Aha! Just what you were looking for. Interesting, easy to read, and occasionally witty science articles and cartoons for your eye-balling pleasure. Articles like: What is Schrodinger's Cat? How does DNA work? What's Elon Musk up to now? How does evolution work? What happened to gene therapy?
Welcome to the domain of Science Me. A humble two-man blog that serves as a platform for sharing some of the coolest stories in science.
We hope to be informative and entertaining, and every now and then might even inspire a reader to study science for the sake of humanity.
Seriously, the world doesn't need any more advertising executives. Those jobs will be obsolete soon anyway.
First of all, why is science a goal worth pursuing anyway?
Science is more than lab coats and test tubes and Einstein's bad hair day.
It's a system of developing knowledge, based on what we can measure through direct observation. It comes from the Latin word scientia, which means knowledge.
"Wait a second," you say, "this already sounds terribly boring, just what kind of website is this?"
"Don't worry," I say, patting you reassuringly on the head. Science comes to life when you apply these boring principles to the real world. Then you can make cool discoveries about it.
Science demands measurable data on which we scaffold our way to enlightenment. The past few centuries have seen us transform industry, technology and medicine thanks in whole to science.
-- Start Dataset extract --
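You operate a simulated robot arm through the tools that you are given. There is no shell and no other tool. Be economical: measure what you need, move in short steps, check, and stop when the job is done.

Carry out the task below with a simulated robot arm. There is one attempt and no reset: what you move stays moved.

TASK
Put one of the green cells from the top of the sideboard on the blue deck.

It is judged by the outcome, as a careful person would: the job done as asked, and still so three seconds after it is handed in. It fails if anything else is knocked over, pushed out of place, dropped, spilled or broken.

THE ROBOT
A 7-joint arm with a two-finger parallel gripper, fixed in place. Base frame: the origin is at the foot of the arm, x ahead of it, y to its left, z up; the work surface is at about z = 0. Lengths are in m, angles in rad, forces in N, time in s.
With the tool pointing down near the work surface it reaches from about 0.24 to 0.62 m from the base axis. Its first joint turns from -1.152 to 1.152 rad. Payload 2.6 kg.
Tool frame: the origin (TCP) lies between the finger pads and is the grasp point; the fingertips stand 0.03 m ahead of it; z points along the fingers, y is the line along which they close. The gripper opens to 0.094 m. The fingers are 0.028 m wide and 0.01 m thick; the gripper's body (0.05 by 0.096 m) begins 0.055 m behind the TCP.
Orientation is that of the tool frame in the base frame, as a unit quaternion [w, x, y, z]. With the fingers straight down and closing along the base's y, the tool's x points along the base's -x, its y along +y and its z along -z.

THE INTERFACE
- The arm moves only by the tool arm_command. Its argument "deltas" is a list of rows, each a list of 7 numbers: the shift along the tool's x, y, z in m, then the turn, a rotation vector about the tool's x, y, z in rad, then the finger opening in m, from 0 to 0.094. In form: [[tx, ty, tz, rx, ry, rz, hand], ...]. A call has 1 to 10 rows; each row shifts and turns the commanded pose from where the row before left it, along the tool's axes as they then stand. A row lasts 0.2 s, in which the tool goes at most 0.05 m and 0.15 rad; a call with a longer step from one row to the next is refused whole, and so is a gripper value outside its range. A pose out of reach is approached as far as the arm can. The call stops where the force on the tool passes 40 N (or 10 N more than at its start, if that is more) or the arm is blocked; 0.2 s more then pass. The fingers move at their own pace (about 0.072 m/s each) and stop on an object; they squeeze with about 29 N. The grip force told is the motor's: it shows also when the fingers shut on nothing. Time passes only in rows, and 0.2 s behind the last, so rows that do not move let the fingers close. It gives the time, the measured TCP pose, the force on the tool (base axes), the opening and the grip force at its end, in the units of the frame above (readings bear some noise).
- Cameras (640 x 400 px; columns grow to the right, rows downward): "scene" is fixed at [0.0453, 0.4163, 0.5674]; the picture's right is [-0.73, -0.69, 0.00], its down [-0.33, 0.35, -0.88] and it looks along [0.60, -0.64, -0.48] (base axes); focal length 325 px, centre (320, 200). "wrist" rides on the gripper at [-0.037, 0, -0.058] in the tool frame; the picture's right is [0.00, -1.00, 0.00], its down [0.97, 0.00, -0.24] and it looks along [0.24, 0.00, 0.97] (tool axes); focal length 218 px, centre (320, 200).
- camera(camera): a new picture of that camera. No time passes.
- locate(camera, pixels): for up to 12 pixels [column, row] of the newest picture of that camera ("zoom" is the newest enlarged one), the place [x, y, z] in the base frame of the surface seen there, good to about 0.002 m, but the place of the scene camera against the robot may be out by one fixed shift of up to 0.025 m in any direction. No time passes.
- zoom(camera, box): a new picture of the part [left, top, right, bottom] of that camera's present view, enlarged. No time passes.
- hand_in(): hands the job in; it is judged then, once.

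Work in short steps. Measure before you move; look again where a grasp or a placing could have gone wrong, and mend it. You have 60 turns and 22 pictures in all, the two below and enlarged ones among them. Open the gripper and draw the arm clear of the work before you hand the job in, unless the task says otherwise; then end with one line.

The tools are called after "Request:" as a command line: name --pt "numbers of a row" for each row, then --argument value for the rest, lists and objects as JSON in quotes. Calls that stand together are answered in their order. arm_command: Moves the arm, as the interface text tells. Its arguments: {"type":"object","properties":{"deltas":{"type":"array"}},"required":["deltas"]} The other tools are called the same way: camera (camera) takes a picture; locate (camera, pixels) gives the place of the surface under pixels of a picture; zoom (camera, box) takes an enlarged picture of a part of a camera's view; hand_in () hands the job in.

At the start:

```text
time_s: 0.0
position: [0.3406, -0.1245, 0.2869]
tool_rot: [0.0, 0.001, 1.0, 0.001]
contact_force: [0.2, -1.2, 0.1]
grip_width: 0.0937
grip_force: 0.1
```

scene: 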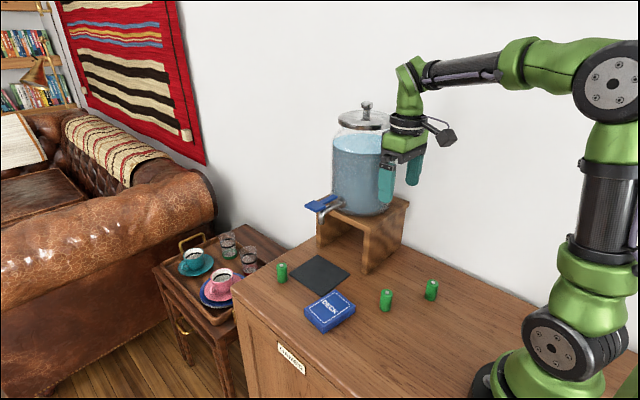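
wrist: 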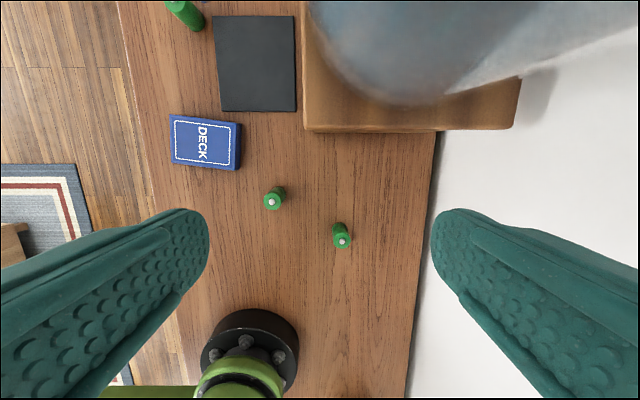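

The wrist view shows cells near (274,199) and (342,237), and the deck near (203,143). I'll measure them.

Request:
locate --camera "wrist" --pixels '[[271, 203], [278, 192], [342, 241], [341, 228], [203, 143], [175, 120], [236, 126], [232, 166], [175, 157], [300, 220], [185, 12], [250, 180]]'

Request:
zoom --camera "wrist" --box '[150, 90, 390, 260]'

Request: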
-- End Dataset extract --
It's how we've invented warm houses and the internet and birth control and brain surgery and self-driving cars, all of which make our whole existence that much more fun and generally less deathy.
Imagine your day without the inventions of science. You wouldn't get very far at all, unless you currently thrive semi-naked in the wilderness. My congratulations if you do. For narrative purposes I'm assuming you don't.
The Four Principles of Science
Principle #1. Empiricism
Knowledge comes from direct observation.
There's no scientific validity to things we can't measure - like ghosts, telepathy and homeopathy. They might just as well be made up.
Principle #2. Testability
Scientific ideas are falsifiable.
Hypotheses must be framed in such a way that other scientists can verify or disprove their claims. Faith-based systems lack testability.
Principle #3. Parsimony
Avoid making unfounded assumptions.
When you're confronted with two possible explanations, choose the simplest explanation that makes the fewest unproven assumptions.
Principle #4. Determinism
The universe is bound by cause and effect.
Your world - down to the neurons firing inside your brain - is a complex web of interactions. Every event has a mathematically predictable outcome. This renders notions like fate, karma and even free will moot, because they imply multiple causes for singular effects, and that's not how reality works.
Take a look at the world through the scientific framework. It becomes easy to debunk dead-end distractions and focus on the most probable truths.
Science is Open Minded
Why only the most probable truths?
It's a common misunderstanding that science is rigid and dogmatic. This is untrue.
In fact, science is open-minded and open to change. We see this in action when scientists encompass new evidence into existing theories.
This willingness to throw out old ideas and embrace new ones is how we progress as a species, rather than languish in Dark Age dogma.
It's a common source of conflict between religion - which is dogmatic - and science - which is continually evolving.
And it's an important debate to have. Scientists believe that a science and technology driven society has more to offer than a superstitious, indoctrinated one.
But that's an argument to lay out another day.
For now, start building up your own cache of scientific enlightenment. Go ahead and wrangle with science, pull it apart, try to prove it wrong.
See? You're already sciencing.
"Science is different to all the other systems of thought. You don't need faith in it, you can check that it works."
Brian Cox, author of Why Does E=MC2?
Why Fox Pokes Cats
My son, Fox, loves animals. He went through a phase of poking and pestering cats to see their reaction.
Psychologists call this bottom-up processing. In other words, we can make no assumptions about cats: only scaffold our way up to new conclusions.
Eventually the cat would scratch him and run away. Fox learned the cat had sharp claws and didn't much enjoy the interaction.
Now when Fox meets a cat, he doesn't have to go through the whole experimental rigmarole of poking it senseless to see what will happen. Now he's top-down processing: we start with an already-established conclusion.
Children adopt this scientific framework naturally, because it's intuitive. The problem is, we get cocky.
We begin to think we know everything already. We cut corners and automatically top-down everything. As adults, we then fail to gather basic data in the light of new situations. We forget our invaluable open-minded schema which would have led us to empirical truth.
Science solves this problem by being course-correcting. It teaches us to go back to basics and build truth from the ground up.
So I'm proposing we put on our science filter to make better choices: an empirical lens to navigate the media minefield of pseudo-science and ideological indoctrination.
Let's make good decisions about education, medicine, climate change, genetic engineering, artificial intelligence, and any area of our lives where evidence-based science can light our way.
Let's cast off our top-down assumptions, adopt a questioning approach, and play in ways we haven't done since we were five years old and poking cats.
"Science is a way of thinking much more than it is a body of knowledge."